▸ **Stated problem**:
Take up the selected excerpt again after its last words.

--- Start of Selected excerpt ---

The Downside of Choices for the Progressive

The conservative side of social media has been all a-titter in reaction to an essay by Steph Yin in the New York Times, looking at the “downside” of humanity’s discovery of fire.  One must almost wonder whether the deliberate strategy of the Left is to subvert parody by leaving no range of mockery more ridiculous than their reality. A short time ago, one could have won a debate by backing an opponent into a corner with no exit but to declare that mastery over fire was a politically incorrect means of oppression. Now we’re in an era of “let’s pretend” in which the game-ending question is, “What if this weren’t a ridiculous thing to say?”

To be fair, Yin’s essay is, for the most part, of the “reporting on the controversy” sort, mostly consisting of dry biological and anthropological theories, and the inducements to guffaw are mainly limited to this paragraph:

Negative cultural consequences came with fire, too — and continue to leave an imprint. Anthropologists have speculated that inhaling smoke led to the discovery of smoking. Humans have long used fire to modify their environment and burn carbon, practices that now have us in the throes of climate change.  Fire is even tied to the rise of patriarchy — by allowing men to go out hunting while women stayed behind to cook by the fire, it spawned gender norms that still exist today.

One needn’t be but so well trained in dialectics to observe the essential dividing line, here.  To progressives, “gender norms that still exist today” are an obvious “negative” (for reasons having essentially to do with emotion and immaturity), so anything that “spawned” them must have its dark side.  In opposition, some conservatives, sure, hold to traditional gender norms unquestioningly, but in the modern context, the line to being conservative on this matter is crossed the moment one is willing to entertain the notion that traditional gender norms may not be negative, or even to ask seriously what criteria would help us to determine whether they are.

--- End of Selected excerpt ---
--- Start of Recorded data ---

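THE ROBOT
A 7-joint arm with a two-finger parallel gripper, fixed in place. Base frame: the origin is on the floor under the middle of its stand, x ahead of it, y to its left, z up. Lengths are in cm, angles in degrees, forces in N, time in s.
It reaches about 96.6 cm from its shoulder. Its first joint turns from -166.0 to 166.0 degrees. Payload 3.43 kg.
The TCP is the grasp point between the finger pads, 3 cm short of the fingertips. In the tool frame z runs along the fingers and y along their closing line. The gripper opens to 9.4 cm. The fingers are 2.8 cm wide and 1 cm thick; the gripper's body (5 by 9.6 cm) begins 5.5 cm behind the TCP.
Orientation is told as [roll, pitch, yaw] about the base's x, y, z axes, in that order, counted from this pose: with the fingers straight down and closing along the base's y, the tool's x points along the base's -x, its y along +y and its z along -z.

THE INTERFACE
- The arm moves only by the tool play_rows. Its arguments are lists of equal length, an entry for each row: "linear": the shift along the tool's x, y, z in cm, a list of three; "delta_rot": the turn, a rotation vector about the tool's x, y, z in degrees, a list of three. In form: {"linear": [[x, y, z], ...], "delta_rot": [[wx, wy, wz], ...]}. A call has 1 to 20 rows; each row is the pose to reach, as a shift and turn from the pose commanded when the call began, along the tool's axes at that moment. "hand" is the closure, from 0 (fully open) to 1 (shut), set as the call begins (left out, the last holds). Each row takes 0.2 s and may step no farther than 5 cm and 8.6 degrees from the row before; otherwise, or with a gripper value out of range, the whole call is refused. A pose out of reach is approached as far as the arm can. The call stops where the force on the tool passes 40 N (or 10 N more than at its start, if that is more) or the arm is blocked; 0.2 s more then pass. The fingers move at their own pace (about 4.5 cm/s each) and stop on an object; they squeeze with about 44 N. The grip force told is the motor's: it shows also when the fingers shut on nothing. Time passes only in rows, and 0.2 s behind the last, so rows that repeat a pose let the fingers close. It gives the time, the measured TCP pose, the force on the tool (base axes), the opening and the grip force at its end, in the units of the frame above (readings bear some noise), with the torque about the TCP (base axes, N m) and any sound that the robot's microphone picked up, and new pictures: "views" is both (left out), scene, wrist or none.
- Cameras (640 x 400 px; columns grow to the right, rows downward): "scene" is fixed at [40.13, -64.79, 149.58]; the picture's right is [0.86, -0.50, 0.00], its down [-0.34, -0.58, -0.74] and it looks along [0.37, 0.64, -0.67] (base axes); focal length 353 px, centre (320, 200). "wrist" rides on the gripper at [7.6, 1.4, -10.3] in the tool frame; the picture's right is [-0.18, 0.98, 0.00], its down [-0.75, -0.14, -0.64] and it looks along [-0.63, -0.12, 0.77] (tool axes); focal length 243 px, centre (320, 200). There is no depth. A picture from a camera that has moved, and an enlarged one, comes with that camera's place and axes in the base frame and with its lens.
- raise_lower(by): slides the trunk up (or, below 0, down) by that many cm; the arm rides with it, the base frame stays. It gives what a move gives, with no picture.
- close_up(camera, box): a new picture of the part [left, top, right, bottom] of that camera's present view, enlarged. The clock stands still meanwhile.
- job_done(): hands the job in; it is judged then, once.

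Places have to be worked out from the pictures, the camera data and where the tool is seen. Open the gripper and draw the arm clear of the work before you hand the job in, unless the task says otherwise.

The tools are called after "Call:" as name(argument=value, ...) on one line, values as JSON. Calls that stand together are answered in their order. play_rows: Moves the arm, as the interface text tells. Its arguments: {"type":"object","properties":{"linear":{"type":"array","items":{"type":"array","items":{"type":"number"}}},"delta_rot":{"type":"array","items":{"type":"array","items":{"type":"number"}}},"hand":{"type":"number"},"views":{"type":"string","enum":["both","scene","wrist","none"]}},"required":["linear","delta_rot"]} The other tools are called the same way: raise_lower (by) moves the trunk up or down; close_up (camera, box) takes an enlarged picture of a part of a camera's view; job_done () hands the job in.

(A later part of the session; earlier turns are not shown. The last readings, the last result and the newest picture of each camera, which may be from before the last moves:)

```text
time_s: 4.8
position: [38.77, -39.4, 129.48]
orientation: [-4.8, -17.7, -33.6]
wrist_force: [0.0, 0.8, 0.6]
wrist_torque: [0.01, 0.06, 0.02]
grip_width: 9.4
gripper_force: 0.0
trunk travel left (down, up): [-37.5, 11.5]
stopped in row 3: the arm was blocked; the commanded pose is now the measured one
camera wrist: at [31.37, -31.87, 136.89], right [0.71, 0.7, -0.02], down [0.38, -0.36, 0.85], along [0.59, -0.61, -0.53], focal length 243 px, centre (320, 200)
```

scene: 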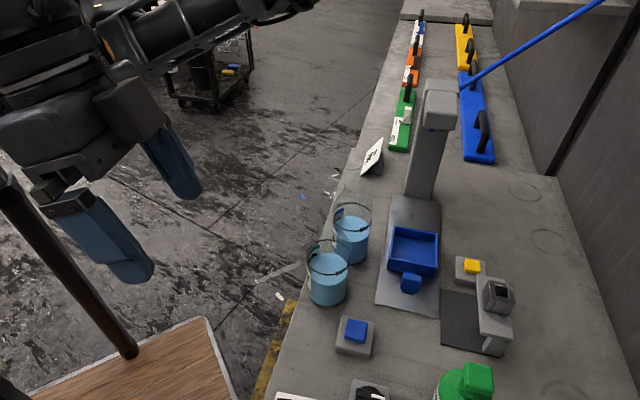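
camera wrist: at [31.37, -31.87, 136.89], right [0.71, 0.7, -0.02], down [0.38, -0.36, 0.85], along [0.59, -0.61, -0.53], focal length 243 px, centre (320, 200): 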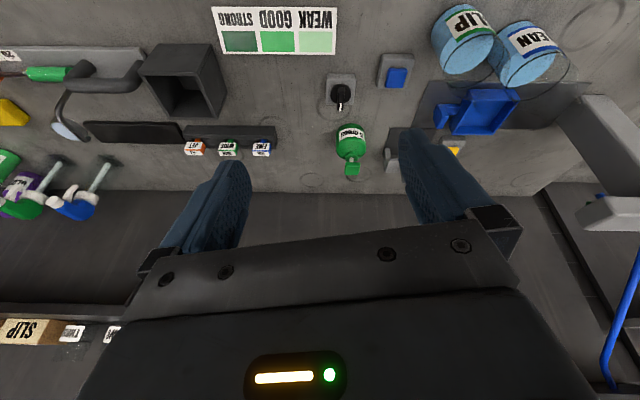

--- End of Recorded data ---

▸ **Result of the task**:
Reacting in The Federalist to the Times article, David Marcus notes that progressives’ problem is ultimately with the notion of civilization and the responsibility it brings:

The downside of discovering fire was described by the Greek poet Hesiod in the eighth century BC, in the Prometheus myth. It is similar to the downside of Eve eating the apple. Zeus would have provided everything for humanity, but after Prometheus stole fire mankind became responsible for itself. Consciousness and civilization are the downsides of discovering fire. It is meaningless to describe smoking and the creation of the patriarchy as downsides of fire because fire is a prerequisite for the concept of a downside, or consequence. …

This matter of choice versus predetermination is central to the progressive worldview. On every issue including sexual orientation, transsexuality, even drug and alcohol abuse, the virtue or fault is never in us or our choices. While the conservative or religious person sees free will with all of its challenges and tests, the progressive or atheist sees inescapable tendencies born of ancient ancestors rubbing sticks together.

Generally speaking, progressives are fine with theories that controlling fire led, over time, to the mutation of our very biology based on minute advantages that the mutations bestowed.  People who gained some immunity to fire’s toxins had an advantage over those who didn’t, and so that immunity became part of our genetic code.  Yet, the same progressives will refuse to entertain the possibility that sending the men out to do the hunting bestowed an advantage over sending the women, or that gender norms have evolved over millennia to give us maximal advantage.

That doesn’t mean that we should not or cannot transcend those norms where they are oppressive, but it does mean that gender norms are purposeful and not the negative that progressives proclaim.  And that means there may be aspects of gender norms worth retaining.

Once we’ve crossed the bridge of that possibility (which progressives will insist puts us in the land of far-right bigotry), the discussion becomes how we determine what is worth retaining and then go about ensuring that it is retained while respecting individual freedom.  Progressives cannot withstand people’s common sense assessment of these matters, so they endeavor to make the question impossible and thereby steal the victory.  As I said: immaturity.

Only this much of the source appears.